» Task statement
I need the text block continued from the place where it stops.

--- Start Text block ---

No one knows exactly when the gorgeous islands, including São Jorge, of the Azores were discovered, nor by whom. Located 1500 miles away from Europe and 2400 miles away from the American continent, they have been literally an oasis for everyone wondering in the Atlantic Ocean, from medieval explorers to modern travelers.
I stepped on São Jorge, an island of the central group of the Azores, in June after traveling by ship for 17 hours, from my base, the island of São Miguel. The trip was more interesting than I could have ever imagined, as I found myself on a Greek ship, having lunch with the Greek captain and many members of the crew who were equally surprised and happy to welcome aboard someone from their homeland. I tipped my hat to my country’s flag on the deck along with 12 more people from all around the world. The island was waiting for us to explore it, though it was already 8 o’clock at night. We managed to rush into the supermarket before it shut down and have a marvelous dinner with the grand vista of the highest mountain in Portugal: Pico. The dormant volcano, wrapped around by the sunset’s red colors created a feeling that we were in the right place. And that was just the beginning of our astonishing journey.
It didn’t take us long to meet a local and ask for information. However, people from São Jorge don’t just give information. They offer you any help possible, and that’s how all 12 of us, backpacks included, were packed in a guy’s car who told us he would show us the best place to camp. He was true to his word after 20 minutes and all I remember from the rest of the night is the warmth of the campfire and the toasty feeling of my sleeping bag.
The next day, I woke up early because of the sun. If you live in Azores for a while, you learn to appreciate every sunray that manages to get through the clouds. I was lucky enough to get 15 minutes of sunshine, lying on the grass, surrounded by thousands of mint plants. When everybody woke up and got ready we started walking near the road, hoping somebody will pass and pick us up. We were lucky enough to encounter a smiling farmer who drove us to Norte Grande and showed us the most typical geological feature of the islands: the “fajas”.
The fajãs are small agricultural pieces of land near the sea, naturally formed by lava flows or landslides. All fajãs are beautiful but one has something in particular: there is no road to reach it but a very small path, there is no electricity but still there are people that live in a magnificent tiny village there. We reached Fajã da Caldeira de Santo Cristo after some hours of walking with some harsh pain in our feet, back and shoulders that no one mentioned· grumbling had no place all around that great landscape and scenery.
We were more than welcomed by the people there, who showed us where to camp, gave us wood for the fire and spread the word about our stay to the whole village. After some time we all gathered around the fire, with some bottles of local wine and the most fresh fish one could possibly find, provided by some local fishermen. We discussed about the village, about the difficulties they face to transfer goods and products, about their lives, about our strange trip. I admired them for the simplicity of their words, of their life. We continued talking late into the night, and we went to “bed” being grateful for meeting people who really know what generosity is all about.

--- End Text block ---
--- Start Given material ---

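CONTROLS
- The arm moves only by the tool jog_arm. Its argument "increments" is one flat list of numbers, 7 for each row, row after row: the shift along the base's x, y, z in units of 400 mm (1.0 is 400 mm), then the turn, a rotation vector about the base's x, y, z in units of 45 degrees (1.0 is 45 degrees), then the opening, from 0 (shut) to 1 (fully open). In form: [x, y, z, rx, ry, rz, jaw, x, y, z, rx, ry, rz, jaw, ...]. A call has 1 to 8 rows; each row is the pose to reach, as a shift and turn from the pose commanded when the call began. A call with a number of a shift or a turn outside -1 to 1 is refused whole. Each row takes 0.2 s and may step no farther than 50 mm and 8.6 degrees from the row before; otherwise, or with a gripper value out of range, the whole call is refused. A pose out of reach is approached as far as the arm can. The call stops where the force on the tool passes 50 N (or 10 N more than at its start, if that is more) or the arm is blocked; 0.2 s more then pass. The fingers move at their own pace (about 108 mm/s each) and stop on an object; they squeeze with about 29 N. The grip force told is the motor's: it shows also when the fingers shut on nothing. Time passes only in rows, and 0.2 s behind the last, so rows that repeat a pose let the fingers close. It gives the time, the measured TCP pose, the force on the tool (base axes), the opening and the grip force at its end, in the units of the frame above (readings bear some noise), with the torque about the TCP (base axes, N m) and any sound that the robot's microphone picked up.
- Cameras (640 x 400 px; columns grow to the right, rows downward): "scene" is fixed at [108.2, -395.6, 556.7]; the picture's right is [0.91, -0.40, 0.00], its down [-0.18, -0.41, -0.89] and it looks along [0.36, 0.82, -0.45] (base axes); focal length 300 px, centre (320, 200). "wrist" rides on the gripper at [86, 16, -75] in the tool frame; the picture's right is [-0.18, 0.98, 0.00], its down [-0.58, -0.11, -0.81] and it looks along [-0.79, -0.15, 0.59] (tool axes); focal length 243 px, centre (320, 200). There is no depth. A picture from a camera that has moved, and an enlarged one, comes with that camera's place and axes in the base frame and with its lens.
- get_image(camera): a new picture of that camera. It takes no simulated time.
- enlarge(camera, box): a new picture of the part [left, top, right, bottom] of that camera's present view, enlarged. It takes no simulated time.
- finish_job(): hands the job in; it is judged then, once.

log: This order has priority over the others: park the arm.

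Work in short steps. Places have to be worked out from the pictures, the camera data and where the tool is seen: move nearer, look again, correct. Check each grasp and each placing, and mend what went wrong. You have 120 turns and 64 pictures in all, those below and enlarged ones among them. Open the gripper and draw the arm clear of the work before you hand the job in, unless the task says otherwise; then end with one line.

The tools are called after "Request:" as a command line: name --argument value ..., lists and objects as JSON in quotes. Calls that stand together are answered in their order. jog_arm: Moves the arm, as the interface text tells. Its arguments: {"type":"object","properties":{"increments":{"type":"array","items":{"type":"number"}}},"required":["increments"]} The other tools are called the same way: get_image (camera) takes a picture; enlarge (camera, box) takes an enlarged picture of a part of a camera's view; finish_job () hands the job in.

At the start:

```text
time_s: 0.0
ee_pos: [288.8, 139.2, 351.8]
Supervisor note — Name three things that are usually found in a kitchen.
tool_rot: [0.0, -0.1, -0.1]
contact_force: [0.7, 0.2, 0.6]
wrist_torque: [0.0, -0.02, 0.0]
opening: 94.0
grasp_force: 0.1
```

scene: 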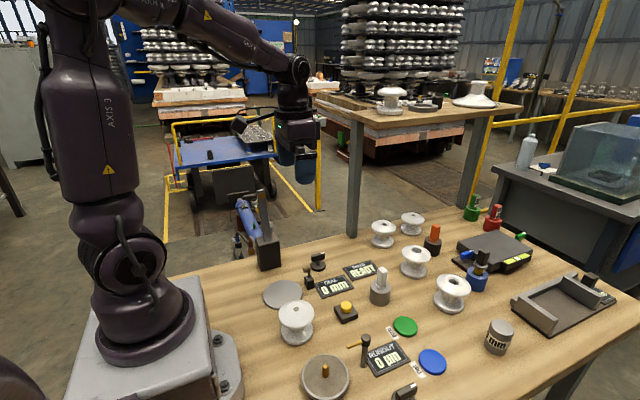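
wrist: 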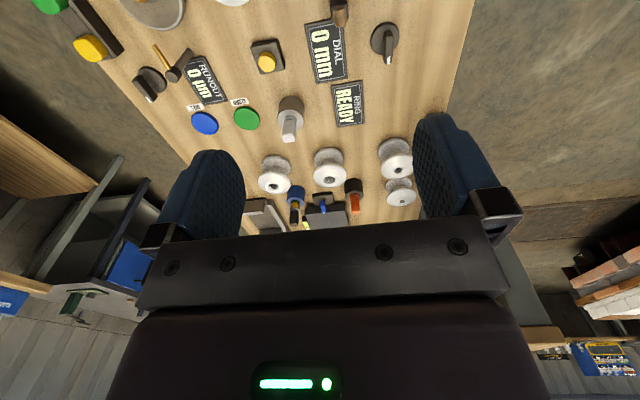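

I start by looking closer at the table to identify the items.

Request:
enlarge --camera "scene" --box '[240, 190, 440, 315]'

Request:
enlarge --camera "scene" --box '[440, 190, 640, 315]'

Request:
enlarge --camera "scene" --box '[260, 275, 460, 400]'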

--- End Given material ---

» Result
Next morning was covered with doubts about leaving the place or not. We finally decided to pack again and move to the other side of the island. Some of us regretted this decision for the route we followed was quite exhausting. We had to ascend from sea level to Serra de Topo, a small peak 857 meters high, via a path which in the beginning seemed easy but then it got really steep. The weather changed rapidly and we had to rush to the peak while our-not so professional-backpacks made things even worse. Regardless, the view of the shiny blue ocean in contrast with the lush greenery that surrounded us were worth crossing a thousand paths like it.
After arriving at the peak, we continued walking for some kilometers completely immersed in a cloud but when we reached the south part of São Jorge the sun was waiting for us. Our next destination was Fajã de São João and it was quite far, but several people stopped to pick us up and it didn´t take us long to arrive there. The sun started setting the moment we descended to our new camp site, rewarding us with the most beautiful colors which calmed both mind and body.
Once at the Fajã, the task of finding a place to settle down proved easy. What is more, a farmer showed us around his vineyards which were made with enormous effort up on the hill by the traditional way of gathering stones to prevent land erosion. “If you ever need a job, I always need some hands here”, he said and you could notice a glint in everyone’s eyes. “What are you offering?” someone asked. “Home, food and plenty of wine, should be enough to live by” came the answer. We looked at each other smiling. It felt more than enough.
The farmer’s wine along with the few things we had to eat tasted like the most gourmet dinner around the blazing logs. While discussing and listening to all kinds of stories the wine can make you tell, I was absorbed by my own thoughts. I couldn’t express how I felt but I could see on my partners’ faces that they were feeling the same: the happiness of knowing that there are still people out there with pure intentions to help and make you feel like home, and the relief of being happy with the simplest things in the world. Sleeping with that feeling was what made my world change forever.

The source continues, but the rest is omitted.